If you have not used one of the programs posted on this website before, you should read through the information in the Intro to Programming section first.

The Program

:Prompt A,B,N {Prompt is in PRGM under I/O}

:(B-A)/N $\to$ H {The arrow is STO}

:A $\to$ x {x is x-VAR}

:0 $\to$ L {The 0 is a zero}

:0 $\to$ M {The 0 is a zero}

:1 $\to$ J {The 1 is a one}

:Lbl P {Lbl is in PRGM under CTL}

:L+y1*H $\to$ L {y1 is in VARS under EQU} {The * is the times sign}

:x+H/2 $\to$ x

:M+y1*H $\to$ M

:x+H/2 $\to$ x

:IS>(J,N) {IS> is in PRGM under CTL}

:Goto P {Goto is in PRGM under CTL}

:B $\to$ x
:L+y1*H $\to$ R

:A $\to$ x

:R-y1*H $\to$ R

:(L+R)/2 $\to$ T

:(2*M+T)/3 $\to$ S

:Disp "L R T M S" {Disp and " are in PRGM under I/O}

:Disp L

:Disp R

:Disp T

:Disp M

:Disp S

Running the Program

You will need to enter a function f(x) into y1 before running the program. The program will ask for values of A, B, and N (number of subdivisions).
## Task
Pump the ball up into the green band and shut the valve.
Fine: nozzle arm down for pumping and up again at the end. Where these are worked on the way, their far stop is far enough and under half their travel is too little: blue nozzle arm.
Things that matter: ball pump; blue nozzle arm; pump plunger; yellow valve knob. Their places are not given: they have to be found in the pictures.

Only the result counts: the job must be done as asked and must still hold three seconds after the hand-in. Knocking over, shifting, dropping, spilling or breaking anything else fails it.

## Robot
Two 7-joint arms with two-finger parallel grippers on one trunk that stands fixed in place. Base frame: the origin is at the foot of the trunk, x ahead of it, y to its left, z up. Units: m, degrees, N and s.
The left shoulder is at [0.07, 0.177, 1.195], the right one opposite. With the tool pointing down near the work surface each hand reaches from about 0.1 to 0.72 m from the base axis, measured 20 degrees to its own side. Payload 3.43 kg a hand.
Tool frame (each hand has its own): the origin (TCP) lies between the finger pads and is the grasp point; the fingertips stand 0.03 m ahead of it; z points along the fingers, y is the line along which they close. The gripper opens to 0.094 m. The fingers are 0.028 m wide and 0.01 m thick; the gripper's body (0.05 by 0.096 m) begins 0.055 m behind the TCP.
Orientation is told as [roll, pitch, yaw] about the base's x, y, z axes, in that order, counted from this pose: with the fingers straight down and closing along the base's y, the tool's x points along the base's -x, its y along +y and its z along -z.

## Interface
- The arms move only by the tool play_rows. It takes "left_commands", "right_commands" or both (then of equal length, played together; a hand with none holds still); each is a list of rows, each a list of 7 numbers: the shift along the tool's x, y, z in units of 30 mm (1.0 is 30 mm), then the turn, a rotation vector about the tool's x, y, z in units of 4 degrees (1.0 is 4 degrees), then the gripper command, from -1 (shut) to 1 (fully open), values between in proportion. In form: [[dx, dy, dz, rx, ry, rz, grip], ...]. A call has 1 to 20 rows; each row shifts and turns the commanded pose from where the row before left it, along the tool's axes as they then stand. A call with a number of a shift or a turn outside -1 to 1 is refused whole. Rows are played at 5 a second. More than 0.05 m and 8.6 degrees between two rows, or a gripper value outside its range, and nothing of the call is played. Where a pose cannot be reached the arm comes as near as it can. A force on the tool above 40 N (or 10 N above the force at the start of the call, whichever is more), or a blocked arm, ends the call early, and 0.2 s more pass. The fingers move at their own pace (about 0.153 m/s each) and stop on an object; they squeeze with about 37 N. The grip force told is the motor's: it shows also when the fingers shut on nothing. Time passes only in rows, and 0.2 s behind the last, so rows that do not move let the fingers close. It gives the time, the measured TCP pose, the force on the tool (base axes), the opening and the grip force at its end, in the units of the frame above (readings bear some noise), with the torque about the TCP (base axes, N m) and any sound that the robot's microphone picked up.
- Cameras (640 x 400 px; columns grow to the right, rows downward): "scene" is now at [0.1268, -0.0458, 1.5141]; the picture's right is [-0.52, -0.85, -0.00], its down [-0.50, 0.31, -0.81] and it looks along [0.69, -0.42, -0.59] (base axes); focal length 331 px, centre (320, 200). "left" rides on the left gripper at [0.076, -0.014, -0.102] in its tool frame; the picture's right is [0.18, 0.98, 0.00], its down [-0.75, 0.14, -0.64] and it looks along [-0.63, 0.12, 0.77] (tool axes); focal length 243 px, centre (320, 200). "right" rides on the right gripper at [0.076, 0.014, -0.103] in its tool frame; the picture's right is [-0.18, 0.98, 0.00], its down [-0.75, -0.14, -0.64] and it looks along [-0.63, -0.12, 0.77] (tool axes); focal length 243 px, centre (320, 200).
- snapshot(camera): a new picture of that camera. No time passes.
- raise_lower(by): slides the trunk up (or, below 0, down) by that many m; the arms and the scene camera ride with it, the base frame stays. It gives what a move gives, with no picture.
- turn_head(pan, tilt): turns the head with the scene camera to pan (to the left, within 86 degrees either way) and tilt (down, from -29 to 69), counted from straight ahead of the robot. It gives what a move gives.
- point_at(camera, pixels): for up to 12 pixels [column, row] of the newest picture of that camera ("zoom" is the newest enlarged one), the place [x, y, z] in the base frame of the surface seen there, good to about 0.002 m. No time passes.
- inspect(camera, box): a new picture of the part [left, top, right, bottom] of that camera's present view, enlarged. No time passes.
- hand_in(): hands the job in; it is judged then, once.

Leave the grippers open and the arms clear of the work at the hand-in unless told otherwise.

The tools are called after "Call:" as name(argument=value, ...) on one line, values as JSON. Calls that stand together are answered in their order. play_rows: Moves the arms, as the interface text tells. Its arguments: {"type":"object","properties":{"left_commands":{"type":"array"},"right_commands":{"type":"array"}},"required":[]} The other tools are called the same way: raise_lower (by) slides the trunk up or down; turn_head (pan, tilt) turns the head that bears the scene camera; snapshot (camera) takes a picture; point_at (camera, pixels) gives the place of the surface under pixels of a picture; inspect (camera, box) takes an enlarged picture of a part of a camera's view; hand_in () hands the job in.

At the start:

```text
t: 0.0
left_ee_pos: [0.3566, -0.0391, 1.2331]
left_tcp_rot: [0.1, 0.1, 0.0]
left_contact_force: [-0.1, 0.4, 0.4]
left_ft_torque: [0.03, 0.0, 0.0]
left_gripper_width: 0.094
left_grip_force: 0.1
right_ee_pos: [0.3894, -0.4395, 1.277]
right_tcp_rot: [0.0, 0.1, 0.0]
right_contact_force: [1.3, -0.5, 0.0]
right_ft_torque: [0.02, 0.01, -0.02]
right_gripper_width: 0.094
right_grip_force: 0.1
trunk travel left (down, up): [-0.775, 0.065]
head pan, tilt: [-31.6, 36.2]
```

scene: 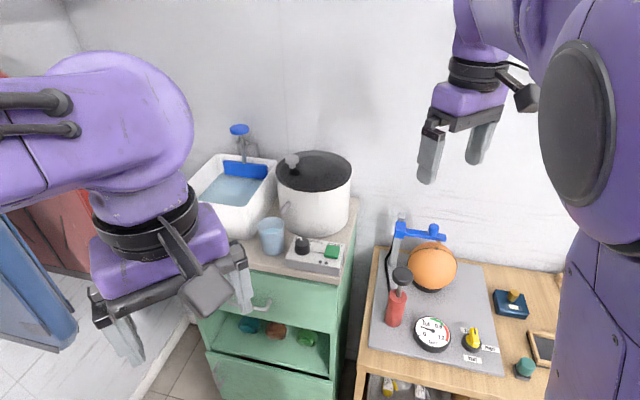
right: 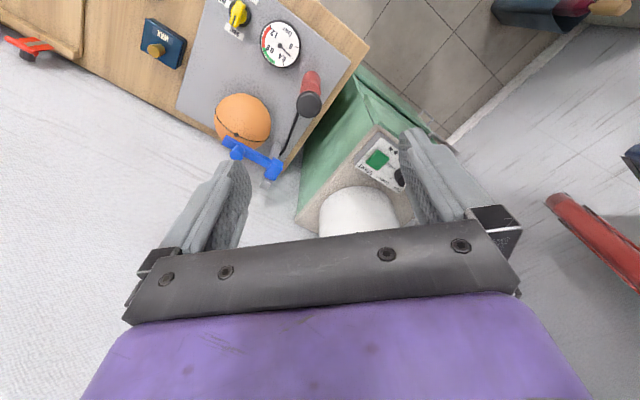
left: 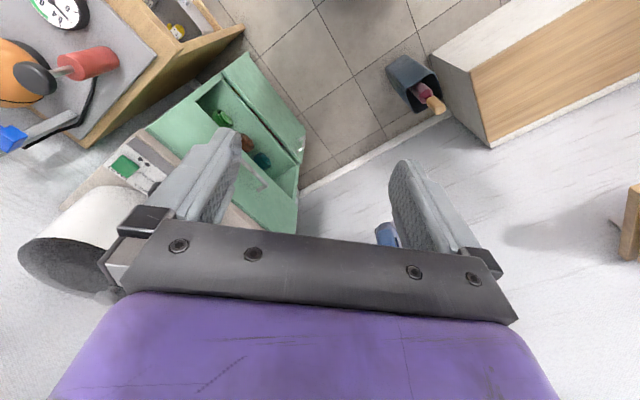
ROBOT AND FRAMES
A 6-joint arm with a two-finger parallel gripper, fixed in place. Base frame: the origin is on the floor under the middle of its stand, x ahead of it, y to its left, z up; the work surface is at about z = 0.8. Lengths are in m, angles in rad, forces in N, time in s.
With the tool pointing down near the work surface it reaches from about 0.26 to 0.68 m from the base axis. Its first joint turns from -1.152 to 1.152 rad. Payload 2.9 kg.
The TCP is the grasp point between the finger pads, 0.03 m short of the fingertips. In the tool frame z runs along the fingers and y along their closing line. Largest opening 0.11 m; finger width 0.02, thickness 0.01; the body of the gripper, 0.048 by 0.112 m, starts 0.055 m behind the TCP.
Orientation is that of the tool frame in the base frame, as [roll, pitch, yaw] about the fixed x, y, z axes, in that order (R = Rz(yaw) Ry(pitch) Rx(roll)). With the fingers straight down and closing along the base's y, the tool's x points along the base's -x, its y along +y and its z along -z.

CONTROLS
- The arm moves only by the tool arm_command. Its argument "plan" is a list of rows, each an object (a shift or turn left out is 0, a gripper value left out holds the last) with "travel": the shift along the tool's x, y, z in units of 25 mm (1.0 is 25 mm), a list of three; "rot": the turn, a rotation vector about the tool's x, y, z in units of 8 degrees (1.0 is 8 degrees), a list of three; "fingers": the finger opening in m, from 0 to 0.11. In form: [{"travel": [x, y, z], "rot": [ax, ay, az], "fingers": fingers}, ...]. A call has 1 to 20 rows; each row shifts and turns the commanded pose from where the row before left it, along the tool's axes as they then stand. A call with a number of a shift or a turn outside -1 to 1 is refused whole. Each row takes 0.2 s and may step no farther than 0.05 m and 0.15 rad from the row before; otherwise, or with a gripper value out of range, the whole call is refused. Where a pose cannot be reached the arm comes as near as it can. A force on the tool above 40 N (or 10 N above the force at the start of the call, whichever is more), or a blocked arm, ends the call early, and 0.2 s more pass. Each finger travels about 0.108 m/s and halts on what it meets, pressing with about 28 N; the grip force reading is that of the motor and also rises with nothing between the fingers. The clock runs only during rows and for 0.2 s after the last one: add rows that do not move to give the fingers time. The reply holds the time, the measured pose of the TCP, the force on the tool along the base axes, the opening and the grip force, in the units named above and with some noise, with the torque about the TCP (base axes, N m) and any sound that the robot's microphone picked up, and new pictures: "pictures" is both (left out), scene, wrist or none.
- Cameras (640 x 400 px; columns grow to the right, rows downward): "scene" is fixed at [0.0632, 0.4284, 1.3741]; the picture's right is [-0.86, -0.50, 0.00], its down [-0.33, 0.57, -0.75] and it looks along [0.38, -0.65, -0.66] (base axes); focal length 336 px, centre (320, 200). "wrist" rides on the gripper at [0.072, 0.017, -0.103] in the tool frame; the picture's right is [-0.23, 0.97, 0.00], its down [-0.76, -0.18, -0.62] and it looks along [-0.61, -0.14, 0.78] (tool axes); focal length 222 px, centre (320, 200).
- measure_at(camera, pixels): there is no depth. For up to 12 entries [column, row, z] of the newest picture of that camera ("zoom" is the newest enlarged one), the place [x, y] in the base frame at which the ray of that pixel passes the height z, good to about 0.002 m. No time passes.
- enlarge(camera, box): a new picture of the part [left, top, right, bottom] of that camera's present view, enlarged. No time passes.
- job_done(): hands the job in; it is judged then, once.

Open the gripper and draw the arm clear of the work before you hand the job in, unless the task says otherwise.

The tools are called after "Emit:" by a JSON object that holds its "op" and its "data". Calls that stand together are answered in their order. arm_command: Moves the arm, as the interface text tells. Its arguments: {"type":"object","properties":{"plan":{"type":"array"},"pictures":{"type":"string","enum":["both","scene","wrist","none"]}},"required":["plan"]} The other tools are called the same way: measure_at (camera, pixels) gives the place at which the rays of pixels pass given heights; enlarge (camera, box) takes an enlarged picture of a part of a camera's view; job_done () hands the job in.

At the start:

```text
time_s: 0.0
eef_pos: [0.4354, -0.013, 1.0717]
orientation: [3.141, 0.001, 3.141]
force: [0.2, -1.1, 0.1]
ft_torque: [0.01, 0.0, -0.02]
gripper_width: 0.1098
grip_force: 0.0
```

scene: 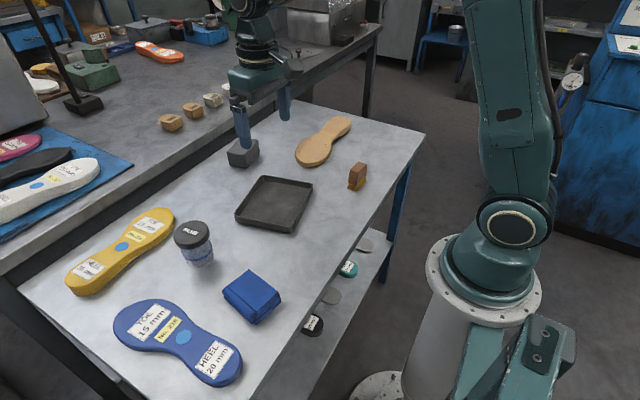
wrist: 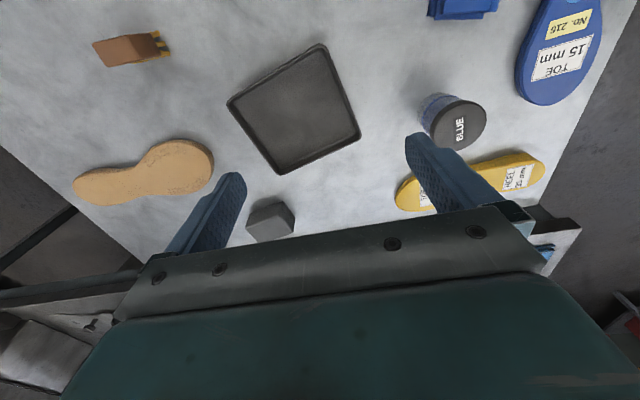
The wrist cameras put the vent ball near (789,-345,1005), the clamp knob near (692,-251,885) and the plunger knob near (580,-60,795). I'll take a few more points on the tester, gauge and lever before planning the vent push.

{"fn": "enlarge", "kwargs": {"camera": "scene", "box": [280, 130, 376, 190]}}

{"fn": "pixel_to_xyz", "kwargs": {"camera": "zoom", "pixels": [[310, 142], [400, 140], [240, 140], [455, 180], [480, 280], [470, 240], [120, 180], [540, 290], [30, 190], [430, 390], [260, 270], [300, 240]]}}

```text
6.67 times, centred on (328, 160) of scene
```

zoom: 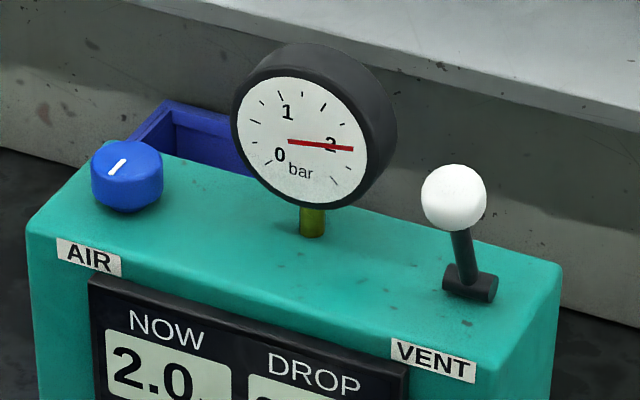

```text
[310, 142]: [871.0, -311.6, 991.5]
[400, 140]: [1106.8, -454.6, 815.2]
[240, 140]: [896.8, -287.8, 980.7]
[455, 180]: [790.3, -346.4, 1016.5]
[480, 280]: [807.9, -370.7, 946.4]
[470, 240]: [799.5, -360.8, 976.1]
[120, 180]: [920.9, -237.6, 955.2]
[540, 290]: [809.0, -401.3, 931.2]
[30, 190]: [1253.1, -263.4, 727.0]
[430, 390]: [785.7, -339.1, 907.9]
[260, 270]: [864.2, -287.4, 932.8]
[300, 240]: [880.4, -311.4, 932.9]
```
To test the program try the following:
f(x) = x²+ 3, A=1, B=4, N=20.

Your answer will be
L R T M S
28.88625
31.13625
30.01125
29.994375
30

:Prompt A,B,N	{Prompt is in PRGM under I/O}
:(B-A)/N $\to$ H	{The arrow is STO}
:A $\to$ x	{x is x-VAR}
:0 $\to$ L	{The 0 is a zero}
:0 $\to$ M	{The 0 is a zero}
:1 $\to$ J	{The 1 is a one}
:Lbl P	{Lbl is in PRGM under CTL}
:L+y1*H $\to$ L	{y1 is in VARS under EQU} {The * is the times sign}
:x+H/2 $\to$ x
:M+y1*H $\to$ M
:x+H/2 $\to$ x
:IS>(J,N)	{IS> is in PRGM under CTL}
:Goto P	{Goto is in PRGM under CTL}
:B $\to$ x
:L+y1*H $\to$ R
:A $\to$ x
:R-y1*H $\to$ R
:(L+R)/2 $\to$ T
:(2*M+T)/3 $\to$ S
:Disp "L R T M S"	{Disp and " are in PRGM under I/O}
:Disp L
:Disp R
:Disp T
:Disp M
:Disp S